Sedikit Menyorot Kasus Ferdinand dan Habib Bahar

Foto: Tangkapan Berita Terkini

Setelah menyetujui dan satu suara agar Habib Bahar di penjarakan, tak nyana yang bersangkutan ikut menyusul ke jeruji besi. Dengan tangan diborgol dan wajah disorot media.

Fakta ini lucu sekaligus tragis. Betapa keadaan berubah, betapa cengraman hukum mencekik siapa saja. Tak peduli bulu siapa saja. Baik bulu kuduk maupun bulu elit.

Jangan bilang malu, yang tahu rasa malu itu orang berasangkutan. Kita hanya menerka sejauh mana media menangkap lagi mengabarkan. Sebihnya, ya cuma menebak.Tak lebih.

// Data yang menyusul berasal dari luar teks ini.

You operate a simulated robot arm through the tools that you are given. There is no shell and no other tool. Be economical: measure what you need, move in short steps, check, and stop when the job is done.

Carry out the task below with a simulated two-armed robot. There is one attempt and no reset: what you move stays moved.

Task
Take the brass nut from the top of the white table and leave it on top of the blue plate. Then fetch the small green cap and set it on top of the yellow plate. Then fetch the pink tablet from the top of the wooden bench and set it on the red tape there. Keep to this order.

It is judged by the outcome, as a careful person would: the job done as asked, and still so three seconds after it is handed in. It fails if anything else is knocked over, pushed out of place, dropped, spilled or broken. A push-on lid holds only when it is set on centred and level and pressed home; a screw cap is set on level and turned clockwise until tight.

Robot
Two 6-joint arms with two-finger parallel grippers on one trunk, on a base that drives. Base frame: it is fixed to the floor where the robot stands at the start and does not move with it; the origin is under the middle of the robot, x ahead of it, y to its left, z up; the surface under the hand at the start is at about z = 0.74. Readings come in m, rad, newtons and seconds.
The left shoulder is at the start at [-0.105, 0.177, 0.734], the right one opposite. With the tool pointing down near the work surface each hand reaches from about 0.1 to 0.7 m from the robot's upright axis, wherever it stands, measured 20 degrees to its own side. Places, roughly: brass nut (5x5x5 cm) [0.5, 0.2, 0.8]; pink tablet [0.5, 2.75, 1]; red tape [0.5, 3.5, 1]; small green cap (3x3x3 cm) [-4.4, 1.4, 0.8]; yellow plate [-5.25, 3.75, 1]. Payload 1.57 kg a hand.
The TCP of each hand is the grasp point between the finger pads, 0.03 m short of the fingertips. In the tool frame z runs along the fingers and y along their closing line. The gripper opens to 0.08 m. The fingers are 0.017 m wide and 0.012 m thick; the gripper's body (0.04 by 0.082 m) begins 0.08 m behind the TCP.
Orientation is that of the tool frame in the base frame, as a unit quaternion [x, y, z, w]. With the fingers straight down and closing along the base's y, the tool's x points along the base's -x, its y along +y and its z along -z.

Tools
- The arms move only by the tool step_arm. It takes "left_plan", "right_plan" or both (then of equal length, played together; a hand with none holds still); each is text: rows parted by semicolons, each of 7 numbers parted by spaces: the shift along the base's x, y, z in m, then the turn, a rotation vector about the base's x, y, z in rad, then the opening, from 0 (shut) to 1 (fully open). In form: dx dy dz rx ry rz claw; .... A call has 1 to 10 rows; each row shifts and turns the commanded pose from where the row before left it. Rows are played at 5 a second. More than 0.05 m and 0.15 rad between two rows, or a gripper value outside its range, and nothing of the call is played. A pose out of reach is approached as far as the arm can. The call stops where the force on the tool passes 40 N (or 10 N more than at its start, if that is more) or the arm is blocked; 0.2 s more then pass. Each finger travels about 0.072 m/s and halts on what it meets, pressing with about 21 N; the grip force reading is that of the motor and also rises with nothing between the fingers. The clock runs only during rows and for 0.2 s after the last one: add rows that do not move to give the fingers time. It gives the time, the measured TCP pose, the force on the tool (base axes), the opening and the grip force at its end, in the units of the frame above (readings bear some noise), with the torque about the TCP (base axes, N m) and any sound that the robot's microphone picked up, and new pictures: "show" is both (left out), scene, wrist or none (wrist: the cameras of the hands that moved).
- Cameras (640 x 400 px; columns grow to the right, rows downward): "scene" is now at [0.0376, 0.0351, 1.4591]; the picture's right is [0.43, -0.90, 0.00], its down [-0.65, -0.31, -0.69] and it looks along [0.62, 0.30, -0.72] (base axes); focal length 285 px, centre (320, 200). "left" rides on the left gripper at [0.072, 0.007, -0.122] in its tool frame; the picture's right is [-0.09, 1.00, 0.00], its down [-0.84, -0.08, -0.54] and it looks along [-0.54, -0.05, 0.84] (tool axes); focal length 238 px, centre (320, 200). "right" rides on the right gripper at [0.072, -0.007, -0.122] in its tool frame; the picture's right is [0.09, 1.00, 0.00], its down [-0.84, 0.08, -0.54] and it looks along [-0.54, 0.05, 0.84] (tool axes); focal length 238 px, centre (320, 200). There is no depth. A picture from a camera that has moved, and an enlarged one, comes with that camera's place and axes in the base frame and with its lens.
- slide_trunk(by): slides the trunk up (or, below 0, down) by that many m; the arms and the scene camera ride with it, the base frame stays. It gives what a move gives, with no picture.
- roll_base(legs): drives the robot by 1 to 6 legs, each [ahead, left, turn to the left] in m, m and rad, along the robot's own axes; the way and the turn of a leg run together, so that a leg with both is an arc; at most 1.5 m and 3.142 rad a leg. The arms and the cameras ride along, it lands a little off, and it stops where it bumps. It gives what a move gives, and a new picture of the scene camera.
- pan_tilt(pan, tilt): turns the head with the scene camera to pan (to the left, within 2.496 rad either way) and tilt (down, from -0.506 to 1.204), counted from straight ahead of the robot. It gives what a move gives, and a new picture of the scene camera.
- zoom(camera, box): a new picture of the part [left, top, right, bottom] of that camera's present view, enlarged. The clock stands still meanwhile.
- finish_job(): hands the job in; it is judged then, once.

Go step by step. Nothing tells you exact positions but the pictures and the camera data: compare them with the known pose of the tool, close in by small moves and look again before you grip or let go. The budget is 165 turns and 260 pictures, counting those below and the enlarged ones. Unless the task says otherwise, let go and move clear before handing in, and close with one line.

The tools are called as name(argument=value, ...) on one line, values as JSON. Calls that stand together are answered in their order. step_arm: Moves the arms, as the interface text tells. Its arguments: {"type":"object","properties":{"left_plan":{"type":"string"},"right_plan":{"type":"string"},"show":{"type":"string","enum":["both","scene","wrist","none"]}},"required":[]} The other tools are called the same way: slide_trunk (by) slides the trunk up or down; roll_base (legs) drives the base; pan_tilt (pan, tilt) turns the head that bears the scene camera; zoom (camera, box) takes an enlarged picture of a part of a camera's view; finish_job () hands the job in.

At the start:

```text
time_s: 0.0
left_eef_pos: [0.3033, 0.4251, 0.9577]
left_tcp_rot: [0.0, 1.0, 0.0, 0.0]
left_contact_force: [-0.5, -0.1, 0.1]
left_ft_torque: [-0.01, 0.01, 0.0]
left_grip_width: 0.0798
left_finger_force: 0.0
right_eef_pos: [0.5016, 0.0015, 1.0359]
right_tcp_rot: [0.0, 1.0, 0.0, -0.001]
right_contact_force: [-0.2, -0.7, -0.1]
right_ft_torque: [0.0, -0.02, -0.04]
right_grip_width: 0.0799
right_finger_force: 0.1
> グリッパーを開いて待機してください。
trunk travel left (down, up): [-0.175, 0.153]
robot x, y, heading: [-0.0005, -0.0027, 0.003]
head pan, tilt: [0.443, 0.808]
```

Dari berita yang ada, Bang Ferdi-- saya ingin memangginya-- dijerat dengan pasal bukan penodaan agama, tetapi membuat/menebar keonaran. Artinya, tidak ada pasal UU ITE diterapkan; meski itu banyak diharapkan banyak suara. Entahlah. Sementara waktu, itu yang ekspos.

Kalau membandingkan kasus Habib dan Bang Ferdi agak riskan, karena seolah kasus keduanya seperti tidak terlau urgen. Kalaupun benar dicekal sampai ditangkap seperti ambil aman saja.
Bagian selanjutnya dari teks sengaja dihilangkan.